• AIM OF THE EXERCISE: The listing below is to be output in its exact form.

───── DATA SEGMENT ─────

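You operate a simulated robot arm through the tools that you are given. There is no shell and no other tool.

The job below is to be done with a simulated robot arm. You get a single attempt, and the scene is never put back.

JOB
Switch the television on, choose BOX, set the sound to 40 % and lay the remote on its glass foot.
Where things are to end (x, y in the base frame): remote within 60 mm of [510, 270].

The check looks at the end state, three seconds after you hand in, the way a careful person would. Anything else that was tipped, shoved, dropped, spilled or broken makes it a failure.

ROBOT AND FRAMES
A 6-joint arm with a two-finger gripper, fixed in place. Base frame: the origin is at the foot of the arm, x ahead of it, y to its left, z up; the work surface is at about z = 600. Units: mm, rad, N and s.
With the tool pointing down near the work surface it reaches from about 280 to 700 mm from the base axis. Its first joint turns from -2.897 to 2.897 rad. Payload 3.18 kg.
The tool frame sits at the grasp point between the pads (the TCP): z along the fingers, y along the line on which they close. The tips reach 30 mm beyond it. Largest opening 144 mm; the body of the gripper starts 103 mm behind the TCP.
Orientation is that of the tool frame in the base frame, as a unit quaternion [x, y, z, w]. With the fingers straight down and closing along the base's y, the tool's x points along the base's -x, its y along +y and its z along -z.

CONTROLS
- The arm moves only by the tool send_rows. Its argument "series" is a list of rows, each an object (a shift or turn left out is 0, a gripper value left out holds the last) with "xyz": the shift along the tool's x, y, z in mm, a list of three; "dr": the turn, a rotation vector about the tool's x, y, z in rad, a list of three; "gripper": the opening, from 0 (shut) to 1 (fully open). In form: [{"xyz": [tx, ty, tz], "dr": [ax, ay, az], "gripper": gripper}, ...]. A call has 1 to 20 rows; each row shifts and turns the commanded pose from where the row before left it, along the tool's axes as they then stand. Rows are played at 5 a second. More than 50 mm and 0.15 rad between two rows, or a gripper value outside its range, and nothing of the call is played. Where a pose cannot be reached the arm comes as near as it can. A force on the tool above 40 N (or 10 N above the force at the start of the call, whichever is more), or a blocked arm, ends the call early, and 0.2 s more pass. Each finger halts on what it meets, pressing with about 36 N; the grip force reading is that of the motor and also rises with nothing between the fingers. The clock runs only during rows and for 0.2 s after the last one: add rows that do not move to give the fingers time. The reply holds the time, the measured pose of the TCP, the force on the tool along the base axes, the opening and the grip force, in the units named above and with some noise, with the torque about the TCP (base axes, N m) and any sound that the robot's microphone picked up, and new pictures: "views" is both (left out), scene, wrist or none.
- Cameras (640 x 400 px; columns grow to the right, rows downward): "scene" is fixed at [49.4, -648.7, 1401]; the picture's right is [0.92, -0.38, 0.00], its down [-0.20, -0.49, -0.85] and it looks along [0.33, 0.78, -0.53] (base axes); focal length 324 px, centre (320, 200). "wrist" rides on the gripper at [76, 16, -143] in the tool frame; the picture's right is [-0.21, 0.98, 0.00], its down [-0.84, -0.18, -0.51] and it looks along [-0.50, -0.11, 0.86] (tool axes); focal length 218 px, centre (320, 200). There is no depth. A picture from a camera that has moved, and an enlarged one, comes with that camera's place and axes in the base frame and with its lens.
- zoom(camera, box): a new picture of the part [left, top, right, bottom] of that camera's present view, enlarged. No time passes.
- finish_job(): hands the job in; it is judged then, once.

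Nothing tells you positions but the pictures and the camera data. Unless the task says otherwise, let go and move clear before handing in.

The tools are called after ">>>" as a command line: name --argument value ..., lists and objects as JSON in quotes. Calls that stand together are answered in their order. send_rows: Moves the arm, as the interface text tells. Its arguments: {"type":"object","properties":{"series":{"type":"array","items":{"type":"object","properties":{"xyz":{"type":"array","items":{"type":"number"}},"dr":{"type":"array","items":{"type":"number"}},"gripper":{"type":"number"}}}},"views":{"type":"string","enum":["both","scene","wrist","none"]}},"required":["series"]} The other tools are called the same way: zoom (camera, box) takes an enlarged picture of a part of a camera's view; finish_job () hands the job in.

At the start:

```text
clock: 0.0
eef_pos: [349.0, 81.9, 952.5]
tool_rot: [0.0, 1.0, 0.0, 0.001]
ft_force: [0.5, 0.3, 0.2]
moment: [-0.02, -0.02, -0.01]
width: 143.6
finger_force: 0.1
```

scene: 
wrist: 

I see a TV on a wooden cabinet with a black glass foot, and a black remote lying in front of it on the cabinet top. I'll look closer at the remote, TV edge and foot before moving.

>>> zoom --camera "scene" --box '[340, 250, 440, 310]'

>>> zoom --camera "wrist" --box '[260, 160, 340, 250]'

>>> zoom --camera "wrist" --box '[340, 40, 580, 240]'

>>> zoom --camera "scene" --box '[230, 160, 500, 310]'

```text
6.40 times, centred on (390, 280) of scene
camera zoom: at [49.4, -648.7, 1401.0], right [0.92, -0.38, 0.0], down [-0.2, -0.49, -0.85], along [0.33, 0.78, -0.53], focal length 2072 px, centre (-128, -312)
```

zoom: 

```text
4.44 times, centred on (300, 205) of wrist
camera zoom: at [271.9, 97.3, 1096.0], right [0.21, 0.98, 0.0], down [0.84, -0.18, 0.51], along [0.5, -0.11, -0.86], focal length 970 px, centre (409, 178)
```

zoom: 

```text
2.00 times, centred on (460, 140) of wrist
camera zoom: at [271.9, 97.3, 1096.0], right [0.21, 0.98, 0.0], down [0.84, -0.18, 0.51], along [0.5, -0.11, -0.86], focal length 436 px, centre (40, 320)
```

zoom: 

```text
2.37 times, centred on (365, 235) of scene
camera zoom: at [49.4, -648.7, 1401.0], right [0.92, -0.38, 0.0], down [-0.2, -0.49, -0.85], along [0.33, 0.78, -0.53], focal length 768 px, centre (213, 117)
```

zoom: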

─────

• TASK OUTPUT:
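You operate a simulated robot arm through the tools that you are given. There is no shell and no other tool.

The job below is to be done with a simulated robot arm. You get a single attempt, and the scene is never put back.

JOB
Switch the television on, choose BOX, set the sound to 40 % and lay the remote on its glass foot.
Where things are to end (x, y in the base frame): remote within 60 mm of [510, 270].

The check looks at the end state, three seconds after you hand in, the way a careful person would. Anything else that was tipped, shoved, dropped, spilled or broken makes it a failure.

ROBOT AND FRAMES
A 6-joint arm with a two-finger gripper, fixed in place. Base frame: the origin is at the foot of the arm, x ahead of it, y to its left, z up; the work surface is at about z = 600. Units: mm, rad, N and s.
With the tool pointing down near the work surface it reaches from about 280 to 700 mm from the base axis. Its first joint turns from -2.897 to 2.897 rad. Payload 3.18 kg.
The tool frame sits at the grasp point between the pads (the TCP): z along the fingers, y along the line on which they close. The tips reach 30 mm beyond it. Largest opening 144 mm; the body of the gripper starts 103 mm behind the TCP.
Orientation is that of the tool frame in the base frame, as a unit quaternion [x, y, z, w]. With the fingers straight down and closing along the base's y, the tool's x points along the base's -x, its y along +y and its z along -z.

CONTROLS
- The arm moves only by the tool send_rows. Its argument "series" is a list of rows, each an object (a shift or turn left out is 0, a gripper value left out holds the last) with "xyz": the shift along the tool's x, y, z in mm, a list of three; "dr": the turn, a rotation vector about the tool's x, y, z in rad, a list of three; "gripper": the opening, from 0 (shut) to 1 (fully open). In form: [{"xyz": [tx, ty, tz], "dr": [ax, ay, az], "gripper": gripper}, ...]. A call has 1 to 20 rows; each row shifts and turns the commanded pose from where the row before left it, along the tool's axes as they then stand. Rows are played at 5 a second. More than 50 mm and 0.15 rad between two rows, or a gripper value outside its range, and nothing of the call is played. Where a pose cannot be reached the arm comes as near as it can. A force on the tool above 40 N (or 10 N above the force at the start of the call, whichever is more), or a blocked arm, ends the call early, and 0.2 s more pass. Each finger halts on what it meets, pressing with about 36 N; the grip force reading is that of the motor and also rises with nothing between the fingers. The clock runs only during rows and for 0.2 s after the last one: add rows that do not move to give the fingers time. The reply holds the time, the measured pose of the TCP, the force on the tool along the base axes, the opening and the grip force, in the units named above and with some noise, with the torque about the TCP (base axes, N m) and any sound that the robot's microphone picked up, and new pictures: "views" is both (left out), scene, wrist or none.
- Cameras (640 x 400 px; columns grow to the right, rows downward): "scene" is fixed at [49.4, -648.7, 1401]; the picture's right is [0.92, -0.38, 0.00], its down [-0.20, -0.49, -0.85] and it looks along [0.33, 0.78, -0.53] (base axes); focal length 324 px, centre (320, 200). "wrist" rides on the gripper at [76, 16, -143] in the tool frame; the picture's right is [-0.21, 0.98, 0.00], its down [-0.84, -0.18, -0.51] and it looks along [-0.50, -0.11, 0.86] (tool axes); focal length 218 px, centre (320, 200). There is no depth. A picture from a camera that has moved, and an enlarged one, comes with that camera's place and axes in the base frame and with its lens.
- zoom(camera, box): a new picture of the part [left, top, right, bottom] of that camera's present view, enlarged. No time passes.
- finish_job(): hands the job in; it is judged then, once.

Nothing tells you positions but the pictures and the camera data. Unless the task says otherwise, let go and move clear before handing in.

The tools are called after ">>>" as a command line: name --argument value ..., lists and objects as JSON in quotes. Calls that stand together are answered in their order. send_rows: Moves the arm, as the interface text tells. Its arguments: {"type":"object","properties":{"series":{"type":"array","items":{"type":"object","properties":{"xyz":{"type":"array","items":{"type":"number"}},"dr":{"type":"array","items":{"type":"number"}},"gripper":{"type":"number"}}}},"views":{"type":"string","enum":["both","scene","wrist","none"]}},"required":["series"]} The other tools are called the same way: zoom (camera, box) takes an enlarged picture of a part of a camera's view; finish_job () hands the job in.

At the start:

```text
clock: 0.0
eef_pos: [349.0, 81.9, 952.5]
tool_rot: [0.0, 1.0, 0.0, 0.001]
ft_force: [0.5, 0.3, 0.2]
moment: [-0.02, -0.02, -0.01]
width: 143.6
finger_force: 0.1
```

scene: 
wrist: 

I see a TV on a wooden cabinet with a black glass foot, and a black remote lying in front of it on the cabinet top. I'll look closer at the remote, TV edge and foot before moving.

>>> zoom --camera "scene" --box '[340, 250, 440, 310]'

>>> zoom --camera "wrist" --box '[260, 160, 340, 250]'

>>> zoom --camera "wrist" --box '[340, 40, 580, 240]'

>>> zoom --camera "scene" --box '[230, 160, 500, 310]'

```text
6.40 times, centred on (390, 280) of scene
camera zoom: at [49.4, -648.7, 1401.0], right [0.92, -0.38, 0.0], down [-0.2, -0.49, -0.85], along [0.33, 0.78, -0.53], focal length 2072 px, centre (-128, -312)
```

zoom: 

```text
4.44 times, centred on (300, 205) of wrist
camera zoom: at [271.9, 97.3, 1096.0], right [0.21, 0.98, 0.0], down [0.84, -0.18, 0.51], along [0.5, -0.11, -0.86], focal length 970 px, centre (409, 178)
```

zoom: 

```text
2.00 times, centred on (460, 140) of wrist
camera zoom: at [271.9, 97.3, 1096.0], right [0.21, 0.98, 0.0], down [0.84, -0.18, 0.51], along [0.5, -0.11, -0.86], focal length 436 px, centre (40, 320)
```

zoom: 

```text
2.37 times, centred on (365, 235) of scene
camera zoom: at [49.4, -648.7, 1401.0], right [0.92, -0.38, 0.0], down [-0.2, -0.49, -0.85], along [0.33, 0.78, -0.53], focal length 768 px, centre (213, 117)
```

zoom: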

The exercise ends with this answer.